***** SOURCE TEXT *****
Tribuna

Salvador Gutiérrez Solís

@gutisolis

Nos quedan las torrijas

Nos quedan las torrijas Nos quedan las torrijas

Nos quedan las torrijas

No saldrán las cofradías a la calle, ni veré el Atlántico, pero unas cuantas torrijas voy a comer. Con esta firmeza y profundidad comienzo mi artículo de esta semana. Eso se llama certidumbre, que es el mejor antídoto para el tufo que este tiempo nos está dejando, el de la incertidumbre. Que es la palabra elegante para definir el miedo, el acojone, el canguelo. Parece que si uno dice incertidumbre como que se mejora un poco la cosa, pero no, el acojone, el miedo, el canguelo es el mismo. Por ese mismo motivo, yo no renuncio a la certidumbre de las torrijas, que lo será de un modo superficial, liviano, y como usted quiera definirlo, sí, pero a mí me apacigua por un rato. Tanto hacerlas, como comerlas.
*****
REQUESTS:
(a) Write out the source text from "Salvador Gutiérrez Solís" to "hacerlas, como comerlas.", both included.
(b) Produce the text that comes next in the source text.
***** INFORMATION SHOWN *****
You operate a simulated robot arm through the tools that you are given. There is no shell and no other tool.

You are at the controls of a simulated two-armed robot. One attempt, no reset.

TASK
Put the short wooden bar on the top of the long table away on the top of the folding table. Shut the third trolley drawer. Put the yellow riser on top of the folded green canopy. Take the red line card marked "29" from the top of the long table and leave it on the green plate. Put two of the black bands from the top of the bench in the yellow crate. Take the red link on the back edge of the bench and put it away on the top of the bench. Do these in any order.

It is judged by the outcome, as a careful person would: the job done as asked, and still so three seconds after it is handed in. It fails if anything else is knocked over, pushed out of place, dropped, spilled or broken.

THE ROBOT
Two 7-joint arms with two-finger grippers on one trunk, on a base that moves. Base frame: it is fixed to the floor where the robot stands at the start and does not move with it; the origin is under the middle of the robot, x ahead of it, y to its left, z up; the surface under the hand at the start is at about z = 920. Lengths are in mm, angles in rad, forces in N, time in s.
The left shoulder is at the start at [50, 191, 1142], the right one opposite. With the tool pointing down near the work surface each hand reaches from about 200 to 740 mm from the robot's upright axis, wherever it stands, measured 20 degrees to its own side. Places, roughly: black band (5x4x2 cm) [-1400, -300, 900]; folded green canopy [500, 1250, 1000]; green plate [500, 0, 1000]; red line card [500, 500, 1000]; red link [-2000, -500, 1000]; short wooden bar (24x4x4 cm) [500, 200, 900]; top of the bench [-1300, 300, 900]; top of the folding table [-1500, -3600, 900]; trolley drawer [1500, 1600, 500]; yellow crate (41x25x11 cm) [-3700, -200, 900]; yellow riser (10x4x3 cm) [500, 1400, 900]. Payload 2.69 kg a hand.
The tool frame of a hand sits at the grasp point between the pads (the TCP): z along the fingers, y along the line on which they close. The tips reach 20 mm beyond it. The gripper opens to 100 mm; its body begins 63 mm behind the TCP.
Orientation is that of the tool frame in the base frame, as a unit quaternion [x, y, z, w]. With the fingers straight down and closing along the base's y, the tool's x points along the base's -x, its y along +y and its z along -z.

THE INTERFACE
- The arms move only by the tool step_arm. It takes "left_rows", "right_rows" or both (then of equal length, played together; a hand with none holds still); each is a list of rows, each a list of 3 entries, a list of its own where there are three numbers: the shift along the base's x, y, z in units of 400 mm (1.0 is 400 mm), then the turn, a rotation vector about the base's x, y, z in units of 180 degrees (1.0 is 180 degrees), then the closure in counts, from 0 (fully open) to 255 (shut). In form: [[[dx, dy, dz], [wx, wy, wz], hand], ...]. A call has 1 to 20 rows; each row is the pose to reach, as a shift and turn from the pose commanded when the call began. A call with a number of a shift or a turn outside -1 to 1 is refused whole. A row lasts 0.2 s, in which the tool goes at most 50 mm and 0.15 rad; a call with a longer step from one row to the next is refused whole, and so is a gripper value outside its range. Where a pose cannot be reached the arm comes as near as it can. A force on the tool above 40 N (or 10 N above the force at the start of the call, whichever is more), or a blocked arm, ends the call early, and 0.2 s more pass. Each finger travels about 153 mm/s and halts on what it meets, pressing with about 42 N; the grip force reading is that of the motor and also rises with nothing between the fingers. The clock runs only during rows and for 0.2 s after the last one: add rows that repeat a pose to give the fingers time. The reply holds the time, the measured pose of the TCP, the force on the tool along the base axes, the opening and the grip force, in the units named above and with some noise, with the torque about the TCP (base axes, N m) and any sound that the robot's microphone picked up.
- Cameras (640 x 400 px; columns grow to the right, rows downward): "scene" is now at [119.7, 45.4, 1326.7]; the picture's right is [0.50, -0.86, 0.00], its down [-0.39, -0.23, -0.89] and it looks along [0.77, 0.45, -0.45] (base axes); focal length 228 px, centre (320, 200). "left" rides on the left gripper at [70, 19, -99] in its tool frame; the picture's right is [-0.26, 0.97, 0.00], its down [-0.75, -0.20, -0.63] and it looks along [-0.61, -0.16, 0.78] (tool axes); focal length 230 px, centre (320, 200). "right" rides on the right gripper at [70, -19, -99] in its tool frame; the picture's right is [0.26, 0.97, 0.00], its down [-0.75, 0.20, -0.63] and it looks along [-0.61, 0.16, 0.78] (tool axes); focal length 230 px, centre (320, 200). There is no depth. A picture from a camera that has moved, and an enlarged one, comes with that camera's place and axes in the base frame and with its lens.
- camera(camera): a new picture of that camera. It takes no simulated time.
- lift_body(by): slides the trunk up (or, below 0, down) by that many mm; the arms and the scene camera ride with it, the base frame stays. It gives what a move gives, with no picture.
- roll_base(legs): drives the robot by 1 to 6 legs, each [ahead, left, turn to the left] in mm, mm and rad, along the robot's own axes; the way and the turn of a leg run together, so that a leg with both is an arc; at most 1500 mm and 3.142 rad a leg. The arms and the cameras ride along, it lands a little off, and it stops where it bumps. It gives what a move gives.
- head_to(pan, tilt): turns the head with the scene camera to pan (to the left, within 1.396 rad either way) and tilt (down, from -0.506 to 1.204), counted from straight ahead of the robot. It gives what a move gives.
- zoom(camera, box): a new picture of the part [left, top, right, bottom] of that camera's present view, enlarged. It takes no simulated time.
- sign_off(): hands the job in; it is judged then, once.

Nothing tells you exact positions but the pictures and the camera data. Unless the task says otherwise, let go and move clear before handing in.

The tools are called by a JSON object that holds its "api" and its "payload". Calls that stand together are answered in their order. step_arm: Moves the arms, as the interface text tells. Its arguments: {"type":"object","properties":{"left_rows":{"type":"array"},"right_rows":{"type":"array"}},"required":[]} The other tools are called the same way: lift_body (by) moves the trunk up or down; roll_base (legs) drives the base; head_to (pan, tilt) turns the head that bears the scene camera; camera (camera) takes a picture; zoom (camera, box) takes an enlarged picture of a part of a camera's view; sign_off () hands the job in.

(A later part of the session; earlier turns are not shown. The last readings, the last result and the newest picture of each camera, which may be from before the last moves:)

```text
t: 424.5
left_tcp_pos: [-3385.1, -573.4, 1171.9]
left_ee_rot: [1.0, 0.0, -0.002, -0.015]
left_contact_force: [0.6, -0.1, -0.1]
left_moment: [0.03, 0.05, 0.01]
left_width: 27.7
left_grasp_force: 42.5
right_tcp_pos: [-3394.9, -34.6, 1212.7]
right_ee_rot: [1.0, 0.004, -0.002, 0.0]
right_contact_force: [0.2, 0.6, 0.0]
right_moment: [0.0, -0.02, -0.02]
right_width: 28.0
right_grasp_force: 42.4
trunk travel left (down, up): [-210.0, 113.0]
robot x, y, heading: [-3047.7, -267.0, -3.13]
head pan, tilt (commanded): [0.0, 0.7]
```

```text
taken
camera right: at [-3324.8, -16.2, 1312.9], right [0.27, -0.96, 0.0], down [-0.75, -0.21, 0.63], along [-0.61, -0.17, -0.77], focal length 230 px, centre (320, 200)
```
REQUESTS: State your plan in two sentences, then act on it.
*****
RESULTS OF THE EXERCISE:
(a)
Salvador Gutiérrez Solís

@gutisolis

Nos quedan las torrijas

Nos quedan las torrijas Nos quedan las torrijas

Nos quedan las torrijas

No saldrán las cofradías a la calle, ni veré el Atlántico, pero unas cuantas torrijas voy a comer. Con esta firmeza y profundidad comienzo mi artículo de esta semana. Eso se llama certidumbre, que es el mejor antídoto para el tufo que este tiempo nos está dejando, el de la incertidumbre. Que es la palabra elegante para definir el miedo, el acojone, el canguelo. Parece que si uno dice incertidumbre como que se mejora un poco la cosa, pero no, el acojone, el miedo, el canguelo es el mismo. Por ese mismo motivo, yo no renuncio a la certidumbre de las torrijas, que lo será de un modo superficial, liviano, y como usted quiera definirlo, sí, pero a mí me apacigua por un rato. Tanto hacerlas, como comerlas.

(b)
En casa las hacemos en plan cooperativa, todos tenemos una labor a desarrollar. Hay quien moja el pan, quien fríe, y quien envuelve en canela y azúcar. Nada de miel, vino o similar, y con pan de barra -de toda la vida-, que las torrijas siempre han sido, como las migas, las croquetas o incluso el salmorejo, hijas del reciclaje y de la economía -microfamiliar-, y han servido para adelgazar esas talegas engordadas de pan duro. Por cierto, ya nadie va con una de esas talegas de tela a comprar el pan, como también han desaparecido de nuestras cocinas esas paneras de puertas curvas que abríamos de abajo hacia arriba. Y el pan se mantenía mucho mejor en esas talegas, envuelto en tela, y hasta con su propio escondite, a salvo de las inclemencias. Eso se ha perdido. Como encalar las fachadas para la Semana Santa. Lo recuerdo perfectamente, mi barrio se vestía de nuevo, y no sólo más blanco, que también se repasaba el azulillo de los zócalos y de los marcos, como si esperásemos la llegada de alguien muy importante al que debíamos de ofrecerle una buena primera impresión.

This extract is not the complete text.